O primeiro antecedente da vacância por incapacidade moral está na Constituição de 1828, embora se refira à “substituição” do presidente por “incapacidade física e moral”, relata a professora de Relações Internacionais da PUC-Rio Maria Elena Rodríguez. No texto de 1834, introduziu-se o termo “vacância” correspondendo à “incapacidade física e mental”. Já na Constituição de 1839, afirma, introduziu-se o conceito de “impossibilidade moral perpétua”, que, no texto constitucional atual (1993) ganhou um adendo, prevendo a “incapacidade moral permanente do presidente declarada pelo Congresso ”.

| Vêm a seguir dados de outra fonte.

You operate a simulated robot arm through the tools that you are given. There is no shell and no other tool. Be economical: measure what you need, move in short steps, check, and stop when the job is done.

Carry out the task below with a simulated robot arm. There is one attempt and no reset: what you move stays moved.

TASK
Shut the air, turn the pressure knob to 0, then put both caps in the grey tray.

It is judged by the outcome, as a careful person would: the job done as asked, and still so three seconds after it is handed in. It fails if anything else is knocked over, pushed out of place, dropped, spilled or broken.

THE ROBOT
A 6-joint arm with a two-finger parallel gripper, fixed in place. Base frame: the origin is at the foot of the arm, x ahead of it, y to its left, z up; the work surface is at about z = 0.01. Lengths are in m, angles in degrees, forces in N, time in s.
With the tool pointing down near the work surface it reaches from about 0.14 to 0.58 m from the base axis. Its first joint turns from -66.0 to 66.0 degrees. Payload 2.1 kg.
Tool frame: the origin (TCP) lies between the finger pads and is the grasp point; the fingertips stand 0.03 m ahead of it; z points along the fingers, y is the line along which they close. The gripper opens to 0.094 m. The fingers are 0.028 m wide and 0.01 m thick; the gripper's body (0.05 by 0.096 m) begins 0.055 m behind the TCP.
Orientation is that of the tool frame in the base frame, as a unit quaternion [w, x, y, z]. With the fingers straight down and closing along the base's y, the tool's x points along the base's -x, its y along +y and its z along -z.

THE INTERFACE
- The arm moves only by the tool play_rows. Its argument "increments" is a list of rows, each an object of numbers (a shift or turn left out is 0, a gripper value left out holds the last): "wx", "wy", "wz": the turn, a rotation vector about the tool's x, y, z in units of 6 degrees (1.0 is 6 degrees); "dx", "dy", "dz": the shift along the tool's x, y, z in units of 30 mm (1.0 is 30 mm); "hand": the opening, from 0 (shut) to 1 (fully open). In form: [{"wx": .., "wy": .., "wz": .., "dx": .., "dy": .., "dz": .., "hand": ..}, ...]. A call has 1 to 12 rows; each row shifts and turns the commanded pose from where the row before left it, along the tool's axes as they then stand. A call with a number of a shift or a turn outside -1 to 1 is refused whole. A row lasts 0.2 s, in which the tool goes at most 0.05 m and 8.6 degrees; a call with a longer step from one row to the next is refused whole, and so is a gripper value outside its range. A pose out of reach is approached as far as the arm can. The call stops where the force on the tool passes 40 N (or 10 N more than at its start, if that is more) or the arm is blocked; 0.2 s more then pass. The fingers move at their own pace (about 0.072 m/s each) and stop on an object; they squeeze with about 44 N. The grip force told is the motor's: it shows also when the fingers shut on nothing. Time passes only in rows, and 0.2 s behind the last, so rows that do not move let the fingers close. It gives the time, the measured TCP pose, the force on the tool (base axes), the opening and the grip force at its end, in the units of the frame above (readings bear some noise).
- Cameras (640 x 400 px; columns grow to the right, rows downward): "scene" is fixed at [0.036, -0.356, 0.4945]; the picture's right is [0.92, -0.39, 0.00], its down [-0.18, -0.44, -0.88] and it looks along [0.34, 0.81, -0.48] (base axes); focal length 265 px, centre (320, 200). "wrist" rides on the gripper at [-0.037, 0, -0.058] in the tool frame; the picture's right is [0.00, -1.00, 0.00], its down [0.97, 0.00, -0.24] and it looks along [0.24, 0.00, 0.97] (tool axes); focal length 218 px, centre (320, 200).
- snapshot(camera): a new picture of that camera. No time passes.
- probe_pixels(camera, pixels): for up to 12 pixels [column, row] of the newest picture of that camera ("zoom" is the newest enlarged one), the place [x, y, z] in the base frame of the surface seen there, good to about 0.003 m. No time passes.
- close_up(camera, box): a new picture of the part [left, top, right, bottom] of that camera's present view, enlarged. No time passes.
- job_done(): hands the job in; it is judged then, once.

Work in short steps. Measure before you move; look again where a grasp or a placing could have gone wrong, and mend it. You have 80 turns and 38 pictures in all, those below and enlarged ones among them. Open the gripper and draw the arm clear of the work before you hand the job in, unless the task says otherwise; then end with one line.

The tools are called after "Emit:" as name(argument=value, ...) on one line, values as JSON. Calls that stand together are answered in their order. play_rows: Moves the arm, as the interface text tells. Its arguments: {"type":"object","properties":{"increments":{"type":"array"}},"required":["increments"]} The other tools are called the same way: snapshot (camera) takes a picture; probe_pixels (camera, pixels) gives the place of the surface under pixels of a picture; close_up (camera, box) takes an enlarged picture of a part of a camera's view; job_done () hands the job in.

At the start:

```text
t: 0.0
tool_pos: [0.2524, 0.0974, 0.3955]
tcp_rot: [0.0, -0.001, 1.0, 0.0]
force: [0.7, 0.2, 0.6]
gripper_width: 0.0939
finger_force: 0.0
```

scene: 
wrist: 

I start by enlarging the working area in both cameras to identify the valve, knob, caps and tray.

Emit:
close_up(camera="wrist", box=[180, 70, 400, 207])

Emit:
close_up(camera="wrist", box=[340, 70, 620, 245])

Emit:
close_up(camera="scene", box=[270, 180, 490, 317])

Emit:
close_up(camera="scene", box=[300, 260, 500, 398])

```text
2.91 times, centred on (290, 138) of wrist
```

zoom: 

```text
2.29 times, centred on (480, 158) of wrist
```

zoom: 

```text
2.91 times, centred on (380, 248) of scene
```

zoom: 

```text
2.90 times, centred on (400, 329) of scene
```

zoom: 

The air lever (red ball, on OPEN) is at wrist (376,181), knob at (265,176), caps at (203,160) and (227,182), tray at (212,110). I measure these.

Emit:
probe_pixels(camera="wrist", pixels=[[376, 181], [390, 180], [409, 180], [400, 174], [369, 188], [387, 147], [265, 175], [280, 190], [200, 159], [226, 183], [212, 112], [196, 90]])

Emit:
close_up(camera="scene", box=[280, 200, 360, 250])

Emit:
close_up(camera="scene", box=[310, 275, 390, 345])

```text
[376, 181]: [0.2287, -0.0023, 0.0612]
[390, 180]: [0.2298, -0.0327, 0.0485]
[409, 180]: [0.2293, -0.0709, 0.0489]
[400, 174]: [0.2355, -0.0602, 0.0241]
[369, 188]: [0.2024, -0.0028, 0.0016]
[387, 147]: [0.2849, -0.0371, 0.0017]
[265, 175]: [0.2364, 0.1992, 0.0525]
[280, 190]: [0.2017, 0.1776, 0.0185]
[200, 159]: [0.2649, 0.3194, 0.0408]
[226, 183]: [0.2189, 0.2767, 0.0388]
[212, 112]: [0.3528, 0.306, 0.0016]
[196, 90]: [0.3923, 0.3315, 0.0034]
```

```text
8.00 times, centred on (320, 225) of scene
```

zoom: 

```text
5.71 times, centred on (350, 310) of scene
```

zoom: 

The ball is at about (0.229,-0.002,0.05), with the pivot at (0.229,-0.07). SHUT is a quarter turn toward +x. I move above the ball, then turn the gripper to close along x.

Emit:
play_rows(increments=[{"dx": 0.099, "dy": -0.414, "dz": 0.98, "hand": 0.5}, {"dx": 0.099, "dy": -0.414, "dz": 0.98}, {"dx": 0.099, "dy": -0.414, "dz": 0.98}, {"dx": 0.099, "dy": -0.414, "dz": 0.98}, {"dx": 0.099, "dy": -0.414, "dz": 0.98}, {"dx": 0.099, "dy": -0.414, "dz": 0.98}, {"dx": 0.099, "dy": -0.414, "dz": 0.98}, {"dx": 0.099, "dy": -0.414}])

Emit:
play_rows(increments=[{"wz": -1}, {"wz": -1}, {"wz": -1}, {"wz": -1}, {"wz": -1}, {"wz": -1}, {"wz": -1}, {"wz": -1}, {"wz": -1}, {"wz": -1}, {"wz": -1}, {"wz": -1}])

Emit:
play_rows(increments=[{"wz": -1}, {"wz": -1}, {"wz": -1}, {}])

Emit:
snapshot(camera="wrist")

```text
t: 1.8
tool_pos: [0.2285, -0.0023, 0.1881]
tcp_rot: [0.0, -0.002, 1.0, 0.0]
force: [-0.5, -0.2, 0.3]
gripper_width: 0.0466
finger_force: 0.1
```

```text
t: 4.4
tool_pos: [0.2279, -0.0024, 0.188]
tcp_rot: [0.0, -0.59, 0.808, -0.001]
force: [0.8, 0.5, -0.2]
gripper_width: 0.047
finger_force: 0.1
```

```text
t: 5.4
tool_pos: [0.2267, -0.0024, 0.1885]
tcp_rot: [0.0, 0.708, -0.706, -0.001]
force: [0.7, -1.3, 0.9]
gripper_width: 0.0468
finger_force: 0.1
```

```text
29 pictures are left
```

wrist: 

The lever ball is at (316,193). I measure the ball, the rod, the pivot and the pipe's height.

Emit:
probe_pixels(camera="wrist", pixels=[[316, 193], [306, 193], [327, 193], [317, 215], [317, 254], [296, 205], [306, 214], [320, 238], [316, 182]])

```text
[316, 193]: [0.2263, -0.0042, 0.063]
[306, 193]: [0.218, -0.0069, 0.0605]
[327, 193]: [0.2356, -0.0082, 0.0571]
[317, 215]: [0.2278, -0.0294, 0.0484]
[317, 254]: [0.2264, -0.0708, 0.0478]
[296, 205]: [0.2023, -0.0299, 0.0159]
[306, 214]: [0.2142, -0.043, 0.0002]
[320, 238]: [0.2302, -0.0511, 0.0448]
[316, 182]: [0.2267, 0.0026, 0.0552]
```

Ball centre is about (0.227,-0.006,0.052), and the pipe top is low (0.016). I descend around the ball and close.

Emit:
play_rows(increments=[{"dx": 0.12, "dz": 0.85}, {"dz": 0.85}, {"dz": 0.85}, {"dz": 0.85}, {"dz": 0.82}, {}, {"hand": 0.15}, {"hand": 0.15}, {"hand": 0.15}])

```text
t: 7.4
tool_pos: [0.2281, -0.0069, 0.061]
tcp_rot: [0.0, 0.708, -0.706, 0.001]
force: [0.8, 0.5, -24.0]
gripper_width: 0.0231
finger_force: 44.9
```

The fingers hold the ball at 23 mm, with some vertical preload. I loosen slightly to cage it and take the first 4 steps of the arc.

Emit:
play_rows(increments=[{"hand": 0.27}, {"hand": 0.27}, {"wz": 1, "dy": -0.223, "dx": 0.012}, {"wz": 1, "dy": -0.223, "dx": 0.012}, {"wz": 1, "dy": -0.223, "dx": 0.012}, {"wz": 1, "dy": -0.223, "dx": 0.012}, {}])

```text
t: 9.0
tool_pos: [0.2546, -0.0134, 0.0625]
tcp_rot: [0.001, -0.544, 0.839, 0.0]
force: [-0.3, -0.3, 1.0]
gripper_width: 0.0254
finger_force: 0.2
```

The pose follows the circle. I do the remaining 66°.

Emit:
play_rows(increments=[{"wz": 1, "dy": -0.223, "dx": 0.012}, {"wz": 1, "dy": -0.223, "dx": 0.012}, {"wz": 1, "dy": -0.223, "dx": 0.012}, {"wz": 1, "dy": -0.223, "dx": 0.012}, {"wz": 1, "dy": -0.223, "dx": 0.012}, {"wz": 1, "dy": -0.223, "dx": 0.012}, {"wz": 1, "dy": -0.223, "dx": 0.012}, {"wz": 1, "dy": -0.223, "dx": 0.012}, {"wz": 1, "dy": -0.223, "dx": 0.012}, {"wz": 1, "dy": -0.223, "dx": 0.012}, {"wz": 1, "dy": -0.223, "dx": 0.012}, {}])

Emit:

Mas, segundo declarou o Tribunal Constitucional peruano em 2020, o primeiro antecedente histórico de uma vacância por incapacidade moral do Peru é anterior ao surgimento do termo no ordenamento jurídico do país. De acordo com a corte, ele ocorreu em 1823, com o afastamento do primeiro presidente do país, o militar José Mariano de la Riva Agüero.

Para Carlos Eduardo Martins, professor do Instituto de Relações Internacionais e Defesa da UFRJ, uma tradição tão antiga revela “o poder que o Congresso possui de afastar forças políticas que contrariem seus interesses”.

— (Atualmente) as forças mais conservadoras têm dominado o Congresso, atuando como um fator de dissuasão contra projetos mais reformistas e, no limite, derrubando e punindo seus representantes — disse ao GLOBO.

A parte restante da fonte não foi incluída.